By comparison, however, U.S. stocks soared 78.6% in the first three years of the Obama administration for a 21.3% annualized return. Both presidents bested the long-run historical return, but Trump made up half the shortfall from year two and has momentum going into year four.
When I point out that stocks soared under Obama, many people respond that stocks “had to” increase as he took over after a market plunge. This is pure hindsight. To illustrate, at the time, advisors as a whole believed just the opposite. Four thousand advisors in the TD Ameritrade platform allocated an average of 26% cash and bonds at the market high on Oct. 9, 2007, and nearly doubled that to 51% on March 9, 2009, when the market bottomed. Advisors timed markets poorly.

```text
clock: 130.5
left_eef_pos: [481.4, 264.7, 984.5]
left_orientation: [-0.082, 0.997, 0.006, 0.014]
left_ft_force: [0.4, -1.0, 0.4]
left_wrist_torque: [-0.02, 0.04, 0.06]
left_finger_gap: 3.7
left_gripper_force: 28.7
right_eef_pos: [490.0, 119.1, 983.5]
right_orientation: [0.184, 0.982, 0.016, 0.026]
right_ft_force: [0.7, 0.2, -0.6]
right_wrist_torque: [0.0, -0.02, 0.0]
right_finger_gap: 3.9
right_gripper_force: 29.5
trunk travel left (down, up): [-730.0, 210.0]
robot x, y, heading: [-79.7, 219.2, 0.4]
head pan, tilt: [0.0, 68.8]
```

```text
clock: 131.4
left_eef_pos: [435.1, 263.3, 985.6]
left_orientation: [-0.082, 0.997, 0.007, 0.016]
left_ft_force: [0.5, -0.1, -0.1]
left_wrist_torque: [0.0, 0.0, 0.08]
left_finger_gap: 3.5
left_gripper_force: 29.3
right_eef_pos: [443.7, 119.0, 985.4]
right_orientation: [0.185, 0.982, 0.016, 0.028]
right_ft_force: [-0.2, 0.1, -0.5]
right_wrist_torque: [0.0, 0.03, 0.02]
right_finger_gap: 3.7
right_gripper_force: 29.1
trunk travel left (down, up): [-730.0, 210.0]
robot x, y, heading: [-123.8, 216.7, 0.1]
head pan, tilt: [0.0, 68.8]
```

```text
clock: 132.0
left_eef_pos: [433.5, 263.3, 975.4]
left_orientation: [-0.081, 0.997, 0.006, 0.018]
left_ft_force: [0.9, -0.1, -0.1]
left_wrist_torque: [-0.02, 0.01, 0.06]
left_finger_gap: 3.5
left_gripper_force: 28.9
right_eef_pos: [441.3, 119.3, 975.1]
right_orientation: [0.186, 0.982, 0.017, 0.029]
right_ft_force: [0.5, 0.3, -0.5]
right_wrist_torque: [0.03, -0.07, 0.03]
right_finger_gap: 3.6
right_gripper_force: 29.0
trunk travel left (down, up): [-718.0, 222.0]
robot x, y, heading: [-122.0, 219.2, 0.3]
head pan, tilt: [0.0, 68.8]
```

U.S. stocks climbed steadily through most of Trump’s first two years. Though stocks stumbled in the fourth quarter of 2018, they recovered quickly. Overall, volatility was a bit less under Trump than under Obama. Yet the market, as a forward-looking measure of corporate America, still did significantly better under Obama for the first three years.
U.S. stocks vs. international stocks
It turns out that the U.S. stocks bested international stocks under both presidents’ first three years in office.
International stocks gained only 30.6% during the first three years of the Trump administration. That lagged the U.S. performance by 21.6 percentage points. By comparison, under Obama, U.S. stocks bested international stocks by a slightly lower 18.0 percentage points. As of the end of year three, Trump slightly bested Obama with his “America first” campaign promise when it came to corporate America.
What will year four bring?
While no one can predict the market under year four of Trump, we do know how stocks performed in year four of Obama U.S. stocks gained 15.7%, outpacing international by a mere 1.2 percentage points.
To best Obama on total return for U.S. stocks, Trump would need a 35.7% return for year four. Though unlikely, it’s certainly not beyond the realm of possibility. But for Trump to outperform international stocks by less than Obama, he would have to have a shortfall of about 2.4 percentage points.
The only way a full eight-year comparison can be run is, obviously, if Trump is re-elected. Under Obama’s first term, U.S. stocks gained 106.6% and slowed to 64.3% in the second term. The second-term returns were still above historical averages but the lower returns will be easier for Trump to best. Under Obama’s second term, U.S. stocks trounced international by 53.7 percentage points, versus 22.8 percentage points for the first term.
It bears repeating here that there are key elements beyond either president’s control and that it is far too simplistic to assign credit or blame for stock market performance to any one person — even the president. Yet over longer periods of time, the data does make a compelling partisan distinction. U.S. stocks have fared far better under Democrats, Forbes reports. From March 4, 1929 through July 5, 2016, U.S. stocks returned an average of 1.71% under Republican administrations and 10.83% under Democratic administrations. While an updated analysis would have the gap narrowing, it would still be significant.
“The excess return in the stock market is higher under Democratic than Republican presidencies,” according to a paper, “The Presidential Puzzle: Political Cycles and the Stock Market,” by Pedro Santa-Clara and Rossen Valkano in the October 2003 Journal of Finance. The paper also states “there is no difference in the riskiness of the stock market across presidencies that could justify a risk premium.”
And higher stock performance under a Democratic presidency is likely to persist going forward, according to an October 2018 working paper in for the National Bureau of Economic Research entitled “Political Cycles and Stock Returns,” by Lubos Pastor and Pietro Veronisi. The model, built to predict stock market returns, “predicts higher average stock market returns under Democratic presidencies, explaining the well-known ‘presidential puzzle.’” (Pastor and Veronesi, both from the University of Chicago’s Booth School of Business, say their model can also explain why economic growth has been faster under Democratic presidencies.)
I’ve seen people make costly bets against America because they didn’t like Obama. And I’ve seen the same thing with people who didn’t like Trump. Both thought they knew something other investors didn’t know. The truth is, the economy and stock market has thrived under both presidents.
Even if there were statistically significant data showing markets would perform better under a particular party, I wouldn’t recommend clients invest that way going forward. Once data is discovered and made public, it tends to no longer work.
I’m happy to say that I think capitalism is stronger than even dysfunctional politics and doesn’t belong to any one candidate or political party.
Thus, I won’t be making a single change in asset allocation before or after the November election.